_RAW DATA_
>> Begin
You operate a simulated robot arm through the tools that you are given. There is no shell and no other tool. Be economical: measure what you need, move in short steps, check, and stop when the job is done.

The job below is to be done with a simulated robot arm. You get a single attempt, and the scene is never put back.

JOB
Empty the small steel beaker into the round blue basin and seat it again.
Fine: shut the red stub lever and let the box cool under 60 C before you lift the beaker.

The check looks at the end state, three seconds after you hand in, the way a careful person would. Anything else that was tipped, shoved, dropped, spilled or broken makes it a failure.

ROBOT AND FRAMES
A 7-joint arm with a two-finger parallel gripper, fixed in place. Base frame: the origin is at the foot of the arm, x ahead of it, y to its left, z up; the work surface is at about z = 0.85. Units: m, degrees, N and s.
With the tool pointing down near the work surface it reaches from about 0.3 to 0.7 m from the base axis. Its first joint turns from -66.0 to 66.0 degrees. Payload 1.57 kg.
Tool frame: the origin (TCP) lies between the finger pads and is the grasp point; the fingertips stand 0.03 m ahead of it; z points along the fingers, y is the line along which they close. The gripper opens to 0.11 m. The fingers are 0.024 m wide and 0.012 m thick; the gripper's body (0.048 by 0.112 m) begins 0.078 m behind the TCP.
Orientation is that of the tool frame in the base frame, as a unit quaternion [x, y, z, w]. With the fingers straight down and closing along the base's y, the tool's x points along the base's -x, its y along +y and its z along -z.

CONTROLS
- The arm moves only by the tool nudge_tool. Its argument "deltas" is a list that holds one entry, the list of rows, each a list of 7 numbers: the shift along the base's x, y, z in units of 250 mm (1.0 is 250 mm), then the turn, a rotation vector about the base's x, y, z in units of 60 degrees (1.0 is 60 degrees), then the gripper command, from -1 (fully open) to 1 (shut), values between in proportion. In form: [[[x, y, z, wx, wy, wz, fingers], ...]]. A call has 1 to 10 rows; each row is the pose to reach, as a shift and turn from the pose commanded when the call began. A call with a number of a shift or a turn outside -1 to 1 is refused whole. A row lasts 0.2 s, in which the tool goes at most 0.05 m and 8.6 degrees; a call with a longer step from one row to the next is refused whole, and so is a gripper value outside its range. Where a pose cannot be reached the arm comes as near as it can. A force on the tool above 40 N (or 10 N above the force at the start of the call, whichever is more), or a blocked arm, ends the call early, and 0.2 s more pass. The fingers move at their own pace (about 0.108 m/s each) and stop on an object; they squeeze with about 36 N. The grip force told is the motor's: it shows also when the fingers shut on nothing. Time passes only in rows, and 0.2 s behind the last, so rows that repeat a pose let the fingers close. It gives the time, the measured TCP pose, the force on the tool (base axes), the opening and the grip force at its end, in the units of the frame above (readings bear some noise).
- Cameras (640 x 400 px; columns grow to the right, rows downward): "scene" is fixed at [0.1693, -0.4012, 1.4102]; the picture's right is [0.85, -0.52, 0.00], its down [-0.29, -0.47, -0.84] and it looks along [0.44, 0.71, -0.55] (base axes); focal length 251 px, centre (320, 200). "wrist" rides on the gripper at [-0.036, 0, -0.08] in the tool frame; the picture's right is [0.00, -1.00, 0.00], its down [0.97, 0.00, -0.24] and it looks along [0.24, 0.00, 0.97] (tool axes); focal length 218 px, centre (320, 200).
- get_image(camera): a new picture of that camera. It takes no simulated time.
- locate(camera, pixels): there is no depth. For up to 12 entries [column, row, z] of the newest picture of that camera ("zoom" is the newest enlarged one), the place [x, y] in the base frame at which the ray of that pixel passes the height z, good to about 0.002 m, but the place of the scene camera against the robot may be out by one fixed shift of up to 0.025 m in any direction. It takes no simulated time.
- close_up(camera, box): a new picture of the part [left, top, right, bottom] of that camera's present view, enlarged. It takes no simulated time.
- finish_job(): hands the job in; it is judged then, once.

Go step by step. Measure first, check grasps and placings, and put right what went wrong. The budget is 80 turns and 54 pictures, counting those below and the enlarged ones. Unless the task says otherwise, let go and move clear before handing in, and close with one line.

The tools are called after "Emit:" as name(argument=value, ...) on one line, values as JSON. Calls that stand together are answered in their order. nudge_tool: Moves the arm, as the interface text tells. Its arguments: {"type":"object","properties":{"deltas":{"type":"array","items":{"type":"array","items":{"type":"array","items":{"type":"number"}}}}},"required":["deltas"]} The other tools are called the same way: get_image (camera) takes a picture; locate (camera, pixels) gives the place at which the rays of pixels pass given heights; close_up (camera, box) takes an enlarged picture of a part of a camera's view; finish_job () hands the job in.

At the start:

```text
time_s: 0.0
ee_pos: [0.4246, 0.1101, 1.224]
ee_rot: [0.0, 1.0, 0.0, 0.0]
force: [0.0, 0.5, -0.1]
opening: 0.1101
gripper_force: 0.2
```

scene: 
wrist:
>> End
Return exactly the lines that run from the top of the listing above to the line containing "Empty the small", please, keeping both end lines and leaving out everything else. Give them as a JSON list of strings, one for each line, with blank lines left out.

_RESULT OF THIS EXERCISE_
[
  "You operate a simulated robot arm through the tools that you are given. There is no shell and no other tool. Be economical: measure what you need, move in short steps, check, and stop when the job is done.",
  "The job below is to be done with a simulated robot arm. You get a single attempt, and the scene is never put back.",
  "JOB",
  "Empty the small steel beaker into the round blue basin and seat it again."
]